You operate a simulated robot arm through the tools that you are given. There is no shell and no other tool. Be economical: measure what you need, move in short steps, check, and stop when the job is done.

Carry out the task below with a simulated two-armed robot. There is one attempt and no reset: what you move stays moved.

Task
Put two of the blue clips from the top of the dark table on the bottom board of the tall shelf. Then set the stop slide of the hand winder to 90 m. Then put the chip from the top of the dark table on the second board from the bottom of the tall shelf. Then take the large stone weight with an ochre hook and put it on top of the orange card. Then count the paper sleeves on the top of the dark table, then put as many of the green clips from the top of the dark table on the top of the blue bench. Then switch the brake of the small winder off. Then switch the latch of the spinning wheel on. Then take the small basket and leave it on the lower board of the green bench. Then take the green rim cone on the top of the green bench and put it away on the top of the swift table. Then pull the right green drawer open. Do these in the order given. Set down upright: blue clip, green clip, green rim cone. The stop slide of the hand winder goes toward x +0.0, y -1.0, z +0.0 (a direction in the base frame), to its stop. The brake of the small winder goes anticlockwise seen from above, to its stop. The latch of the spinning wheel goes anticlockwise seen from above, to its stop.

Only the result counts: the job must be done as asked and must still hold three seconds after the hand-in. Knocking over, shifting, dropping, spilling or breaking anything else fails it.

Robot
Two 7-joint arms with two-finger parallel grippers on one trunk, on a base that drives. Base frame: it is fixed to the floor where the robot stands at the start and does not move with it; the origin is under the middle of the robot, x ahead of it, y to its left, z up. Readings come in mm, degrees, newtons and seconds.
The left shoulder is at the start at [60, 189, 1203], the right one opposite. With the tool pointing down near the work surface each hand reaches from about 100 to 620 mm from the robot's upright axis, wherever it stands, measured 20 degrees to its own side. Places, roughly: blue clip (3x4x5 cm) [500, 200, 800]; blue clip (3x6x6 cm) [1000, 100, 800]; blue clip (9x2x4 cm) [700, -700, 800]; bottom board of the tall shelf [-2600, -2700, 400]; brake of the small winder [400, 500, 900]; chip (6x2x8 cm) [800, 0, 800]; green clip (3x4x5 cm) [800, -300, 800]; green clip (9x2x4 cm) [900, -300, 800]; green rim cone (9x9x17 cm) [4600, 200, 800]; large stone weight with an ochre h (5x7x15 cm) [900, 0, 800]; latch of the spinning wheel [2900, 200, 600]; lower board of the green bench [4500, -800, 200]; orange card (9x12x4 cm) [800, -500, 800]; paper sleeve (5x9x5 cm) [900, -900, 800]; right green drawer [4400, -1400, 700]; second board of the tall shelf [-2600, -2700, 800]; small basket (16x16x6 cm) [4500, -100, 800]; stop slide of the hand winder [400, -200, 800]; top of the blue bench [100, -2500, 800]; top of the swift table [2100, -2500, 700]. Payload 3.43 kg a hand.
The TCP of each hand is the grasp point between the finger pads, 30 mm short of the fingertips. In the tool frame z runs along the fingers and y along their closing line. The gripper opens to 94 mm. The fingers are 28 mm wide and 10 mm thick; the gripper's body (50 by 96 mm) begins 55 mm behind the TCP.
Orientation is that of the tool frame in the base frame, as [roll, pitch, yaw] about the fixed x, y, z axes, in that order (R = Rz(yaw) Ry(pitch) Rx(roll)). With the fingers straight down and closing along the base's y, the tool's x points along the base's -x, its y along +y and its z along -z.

※ ※ ※

> _Exercise_
Your task is to repeat every line exactly. Use a Markdown table whose columns are Place (a running number) and Line content (the line), and skip blank lines.

> _Task solution_
| Place | Line content |
|---|---|
| 1 | You operate a simulated robot arm through the tools that you are given. There is no shell and no other tool. Be economical: measure what you need, move in short steps, check, and stop when the job is done. |
| 2 | Carry out the task below with a simulated two-armed robot. There is one attempt and no reset: what you move stays moved. |
| 3 | Task |
| 4 | Put two of the blue clips from the top of the dark table on the bottom board of the tall shelf. Then set the stop slide of the hand winder to 90 m. Then put the chip from the top of the dark table on the second board from the bottom of the tall shelf. Then take the large stone weight with an ochre hook and put it on top of the orange card. Then count the paper sleeves on the top of the dark table, then put as many of the green clips from the top of the dark table on the top of the blue bench. Then switch the brake of the small winder off. Then switch the latch of the spinning wheel on. Then take the small basket and leave it on the lower board of the green bench. Then take the green rim cone on the top of the green bench and put it away on the top of the swift table. Then pull the right green drawer open. Do these in the order given. Set down upright: blue clip, green clip, green rim cone. The stop slide of the hand winder goes toward x +0.0, y -1.0, z +0.0 (a direction in the base frame), to its stop. The brake of the small winder goes anticlockwise seen from above, to its stop. The latch of the spinning wheel goes anticlockwise seen from above, to its stop. |
| 5 | Only the result counts: the job must be done as asked and must still hold three seconds after the hand-in. Knocking over, shifting, dropping, spilling or breaking anything else fails it. |
| 6 | Robot |
| 7 | Two 7-joint arms with two-finger parallel grippers on one trunk, on a base that drives. Base frame: it is fixed to the floor where the robot stands at the start and does not move with it; the origin is under the middle of the robot, x ahead of it, y to its left, z up. Readings come in mm, degrees, newtons and seconds. |
| 8 | The left shoulder is at the start at [60, 189, 1203], the right one opposite. With the tool pointing down near the work surface each hand reaches from about 100 to 620 mm from the robot's upright axis, wherever it stands, measured 20 degrees to its own side. Places, roughly: blue clip (3x4x5 cm) [500, 200, 800]; blue clip (3x6x6 cm) [1000, 100, 800]; blue clip (9x2x4 cm) [700, -700, 800]; bottom board of the tall shelf [-2600, -2700, 400]; brake of the small winder [400, 500, 900]; chip (6x2x8 cm) [800, 0, 800]; green clip (3x4x5 cm) [800, -300, 800]; green clip (9x2x4 cm) [900, -300, 800]; green rim cone (9x9x17 cm) [4600, 200, 800]; large stone weight with an ochre h (5x7x15 cm) [900, 0, 800]; latch of the spinning wheel [2900, 200, 600]; lower board of the green bench [4500, -800, 200]; orange card (9x12x4 cm) [800, -500, 800]; paper sleeve (5x9x5 cm) [900, -900, 800]; right green drawer [4400, -1400, 700]; second board of the tall shelf [-2600, -2700, 800]; small basket (16x16x6 cm) [4500, -100, 800]; stop slide of the hand winder [400, -200, 800]; top of the blue bench [100, -2500, 800]; top of the swift table [2100, -2500, 700]. Payload 3.43 kg a hand. |
| 9 | The TCP of each hand is the grasp point between the finger pads, 30 mm short of the fingertips. In the tool frame z runs along the fingers and y along their closing line. The gripper opens to 94 mm. The fingers are 28 mm wide and 10 mm thick; the gripper's body (50 by 96 mm) begins 55 mm behind the TCP. |
| 10 | Orientation is that of the tool frame in the base frame, as [roll, pitch, yaw] about the fixed x, y, z axes, in that order (R = Rz(yaw) Ry(pitch) Rx(roll)). With the fingers straight down and closing along the base's y, the tool's x points along the base's -x, its y along +y and its z along -z. |